#### TEXT SEGMENT
Frequency In order to assess whether breaches of the skin were associated with the development of cellulitis, caregivers were asked whether their child had a minor injury or breach to their skin in the week prior to the interview or development of the cellulitis. Such breaches were common among all children. Approximately three quarters of all children had some breach of the skin or minor injury reported in the week prior to being interviewed. The most common injuries were cuts or scratches (34%), insect bites (30%), nappy rash (22% of those who wore nappies), a bruise (22%), other skin problem (15%) and eczema (14%). Splinters (6%), animal or human bites (4%) and chicken pox (0.9%) were less common. Cases and controls had similar overall rates of breaches of the skin, however, the frequency of specific breaches varied between the groups (Table 17). Children with insect bites in the preceding week were 2.7 times more likely to develop cellulitis than children with no reported insect bites (1.8-4). There was a dose response with the higher the number of bites, the greater the risk of cellulitis (Table 18). Children who scratched their bites until they bled or wept were almost three times more likely to develop cellulitis than those that did not. More than 75% of bites were attributed to mosquitos and a smaller percentage to fleas (Table 19). There was no difference in type of insect bites between the groups.

Hand Washing

Parents were asked a series of questions relating to their child’s hand washing habits. Seventyone percent of cases usually washed their hands on their own compared to 61% of controls (p=0.02) (Table 22). Infants and children who were too young to wash their hands without help (either supervised or on their own) were at reduced risk of developing cellulitis. Among both case and control children who were considered old enough to wash their own hands, there were similar proportions of children who needed frequent reminders (Table 23, p=0.61). Both cases and controls were also similar with the proportion of children that ‘always or usually’ washed their hands before eating, after eating, after playing outside, after handling a pet, and if visibly dirty. Fewer case children ‘always or usually’ washed their hands after going to the toilet. Children who ‘sometimes, rarely or never washed’ their hands after going to the toilet were more than twice as likely to develop cellulitis as children who ‘always or usually’ washed their hands (Table 24). Hand washing at home was done under running water and using different forms of soap (Table 24). There were no differences in temperature of water or different types of soap used, although children who used shared family soap were at greater risk of developing cellulitis than those who used liquid soap.

Previous Cellulitis and Skin Sepsis

Previous episodes of cellulitis were more common among cases, other children in the household, as well as adults in the household (Table 28). Overall, more than 54% of cases had at least one family member with a past history of cellulitis compared to almost 16% of controls (p<0.001). A previous history of cellulitis in any household member increased the risk of developing cellulitis six fold. Children with a previous history of cellulitis were nine times more likely to develop cellulitis than those without (OR 9.0, 4.9-16.7). There was a dose response with the greater the number of previous episodes, the greater the risk of cellulitis (Table 29). Children who had cellulitis in the previous 3 months were almost 10 times more likely to develop cellulitis than those who had never had cellulitis (Table 30). An elevated risk remained even if the most recent episode was more distant, with children who had cellulitis more than 3 months prior to the interview having 7 times the risk of cellulitis than those with no prior episode (2.9-16.8). Eight case children and 2 control children had other children in the household who had cellulitis at the time of the interview. Thirty-four case and 7 control children had other children in the house that had cellulitis at the time of the interview or within the previous month. This increased the risk of developing cellulitis 7 fold (OR 7.5, 2.97-19.02)

#### COLLECTED MATERIAL
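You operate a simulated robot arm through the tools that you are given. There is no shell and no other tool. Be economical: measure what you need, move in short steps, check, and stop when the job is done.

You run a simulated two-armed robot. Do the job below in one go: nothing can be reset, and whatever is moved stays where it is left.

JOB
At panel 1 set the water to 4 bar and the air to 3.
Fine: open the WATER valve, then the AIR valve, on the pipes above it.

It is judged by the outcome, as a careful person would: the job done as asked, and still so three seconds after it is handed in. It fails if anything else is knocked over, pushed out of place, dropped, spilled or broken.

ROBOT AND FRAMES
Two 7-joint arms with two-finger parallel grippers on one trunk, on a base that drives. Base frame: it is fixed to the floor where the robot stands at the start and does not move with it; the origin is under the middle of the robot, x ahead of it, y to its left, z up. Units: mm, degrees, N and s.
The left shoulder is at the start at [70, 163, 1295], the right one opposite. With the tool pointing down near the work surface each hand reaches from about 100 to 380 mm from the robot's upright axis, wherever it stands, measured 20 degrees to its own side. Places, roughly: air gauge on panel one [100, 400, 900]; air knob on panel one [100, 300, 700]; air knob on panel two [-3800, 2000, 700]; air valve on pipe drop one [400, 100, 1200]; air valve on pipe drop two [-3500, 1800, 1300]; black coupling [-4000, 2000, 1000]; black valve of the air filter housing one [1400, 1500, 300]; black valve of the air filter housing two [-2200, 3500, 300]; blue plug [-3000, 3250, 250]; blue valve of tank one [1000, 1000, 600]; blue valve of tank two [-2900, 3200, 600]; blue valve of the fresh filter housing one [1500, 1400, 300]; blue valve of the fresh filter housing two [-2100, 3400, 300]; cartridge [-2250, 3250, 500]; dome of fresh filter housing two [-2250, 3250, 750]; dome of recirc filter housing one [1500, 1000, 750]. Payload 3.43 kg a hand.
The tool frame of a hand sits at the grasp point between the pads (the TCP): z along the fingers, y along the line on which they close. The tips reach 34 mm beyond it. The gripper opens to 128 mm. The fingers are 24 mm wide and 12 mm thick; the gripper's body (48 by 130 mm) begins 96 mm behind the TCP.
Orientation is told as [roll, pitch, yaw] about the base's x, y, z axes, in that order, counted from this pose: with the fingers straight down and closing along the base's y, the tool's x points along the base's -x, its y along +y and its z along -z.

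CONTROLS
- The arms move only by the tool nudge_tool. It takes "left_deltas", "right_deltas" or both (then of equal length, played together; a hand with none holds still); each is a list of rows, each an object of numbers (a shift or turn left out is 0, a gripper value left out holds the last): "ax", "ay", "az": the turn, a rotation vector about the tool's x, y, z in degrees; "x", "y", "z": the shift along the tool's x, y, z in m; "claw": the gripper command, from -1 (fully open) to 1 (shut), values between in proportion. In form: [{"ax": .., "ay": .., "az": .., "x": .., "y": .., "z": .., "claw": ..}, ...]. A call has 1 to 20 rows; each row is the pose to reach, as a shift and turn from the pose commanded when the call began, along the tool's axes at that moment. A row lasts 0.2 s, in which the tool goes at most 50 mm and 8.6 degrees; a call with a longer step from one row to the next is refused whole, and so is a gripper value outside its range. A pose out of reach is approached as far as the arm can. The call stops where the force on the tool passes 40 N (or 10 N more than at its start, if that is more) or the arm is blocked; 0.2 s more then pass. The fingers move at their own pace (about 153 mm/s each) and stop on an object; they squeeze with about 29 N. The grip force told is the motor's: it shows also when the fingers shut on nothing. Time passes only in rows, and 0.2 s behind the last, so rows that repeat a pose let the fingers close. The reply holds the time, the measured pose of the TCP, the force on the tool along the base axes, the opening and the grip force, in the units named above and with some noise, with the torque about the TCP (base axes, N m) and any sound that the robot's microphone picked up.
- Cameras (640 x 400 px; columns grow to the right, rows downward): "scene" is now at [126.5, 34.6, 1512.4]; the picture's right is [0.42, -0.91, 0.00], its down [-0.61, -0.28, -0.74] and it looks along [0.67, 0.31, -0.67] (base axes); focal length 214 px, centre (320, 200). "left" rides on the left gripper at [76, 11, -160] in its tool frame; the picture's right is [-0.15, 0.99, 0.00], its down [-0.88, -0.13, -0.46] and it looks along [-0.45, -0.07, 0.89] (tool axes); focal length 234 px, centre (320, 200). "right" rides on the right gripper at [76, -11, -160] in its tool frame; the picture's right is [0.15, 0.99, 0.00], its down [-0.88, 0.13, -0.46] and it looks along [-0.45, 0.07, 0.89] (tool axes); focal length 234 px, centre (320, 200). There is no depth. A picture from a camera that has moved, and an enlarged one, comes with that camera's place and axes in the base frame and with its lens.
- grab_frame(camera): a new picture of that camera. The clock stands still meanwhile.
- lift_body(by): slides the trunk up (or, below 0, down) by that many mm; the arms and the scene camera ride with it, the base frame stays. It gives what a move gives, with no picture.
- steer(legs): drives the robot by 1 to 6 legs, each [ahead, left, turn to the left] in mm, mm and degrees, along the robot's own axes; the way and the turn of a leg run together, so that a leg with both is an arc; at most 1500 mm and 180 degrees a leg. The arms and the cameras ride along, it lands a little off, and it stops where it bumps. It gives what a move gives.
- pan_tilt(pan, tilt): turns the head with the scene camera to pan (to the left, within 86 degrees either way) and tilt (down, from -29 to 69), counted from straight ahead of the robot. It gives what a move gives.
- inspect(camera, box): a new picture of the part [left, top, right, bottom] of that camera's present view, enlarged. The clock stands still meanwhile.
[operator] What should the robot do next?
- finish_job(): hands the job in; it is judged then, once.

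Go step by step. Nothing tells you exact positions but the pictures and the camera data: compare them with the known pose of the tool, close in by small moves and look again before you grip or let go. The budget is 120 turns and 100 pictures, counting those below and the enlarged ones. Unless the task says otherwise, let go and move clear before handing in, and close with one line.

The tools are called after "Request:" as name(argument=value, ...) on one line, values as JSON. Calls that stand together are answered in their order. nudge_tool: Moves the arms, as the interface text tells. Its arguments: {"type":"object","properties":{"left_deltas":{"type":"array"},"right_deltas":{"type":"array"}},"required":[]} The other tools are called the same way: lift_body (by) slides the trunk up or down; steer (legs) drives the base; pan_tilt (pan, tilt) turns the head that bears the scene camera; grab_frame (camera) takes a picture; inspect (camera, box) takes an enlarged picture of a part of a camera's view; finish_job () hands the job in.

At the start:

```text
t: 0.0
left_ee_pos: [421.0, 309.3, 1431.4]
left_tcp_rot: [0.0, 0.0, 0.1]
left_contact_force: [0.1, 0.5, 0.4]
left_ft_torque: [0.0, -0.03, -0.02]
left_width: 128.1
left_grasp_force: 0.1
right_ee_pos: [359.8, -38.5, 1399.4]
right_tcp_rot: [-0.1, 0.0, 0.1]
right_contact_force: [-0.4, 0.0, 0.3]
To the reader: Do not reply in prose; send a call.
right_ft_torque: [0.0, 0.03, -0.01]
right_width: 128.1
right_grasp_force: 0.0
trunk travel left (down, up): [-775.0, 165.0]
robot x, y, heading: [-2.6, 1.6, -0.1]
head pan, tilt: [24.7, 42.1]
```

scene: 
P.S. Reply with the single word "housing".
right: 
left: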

#### EXERCISES TO COMPLETE
A - In the material above, locate the line containing "It is judged by" and the line containing "ROBOT AND FRAMES". Transcribe exactly those two lines and every line between them, and nothing more.
B - Carry the text segment on from its last sentence.

#### RESPONSE LIST
A -
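It is judged by the outcome, as a careful person would: the job done as asked, and still so three seconds after it is handed in. It fails if anything else is knocked over, pushed out of place, dropped, spilled or broken.

ROBOT AND FRAMES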

B -
Socioeconomic Status

The effect of socioeconomic status was examined by two different measures: that defined by the social deprivation score of the mesh block (NZDep Index)137 and that defined by the most recent occupation of the mother and father.138 The proportion of cases and controls in each of the social deprivation quintiles is noted in Table 32. There was a different distribution of socioeconomic status with approximately half the cases being in the highest two quintiles (most deprived) compared to 27% of the controls (p<0.001). Children in the most deprived quintiles (4-5) were 2.4 times more likely to develop cellulitis than those in the least deprived quintiles (1-3)(1.6-3.6). There was a dose response for deprivation with the more deprived the household the higher the risk of cellulitis (Table 32). Questions were asked re the current or last job of both mother and father as per the NZ Standard Classification of Occupations (1999).138 In view of a significant amount of missing data and uncertainty regarding the responses, this was not a reliable measure of socioeconomic status and was not reported further.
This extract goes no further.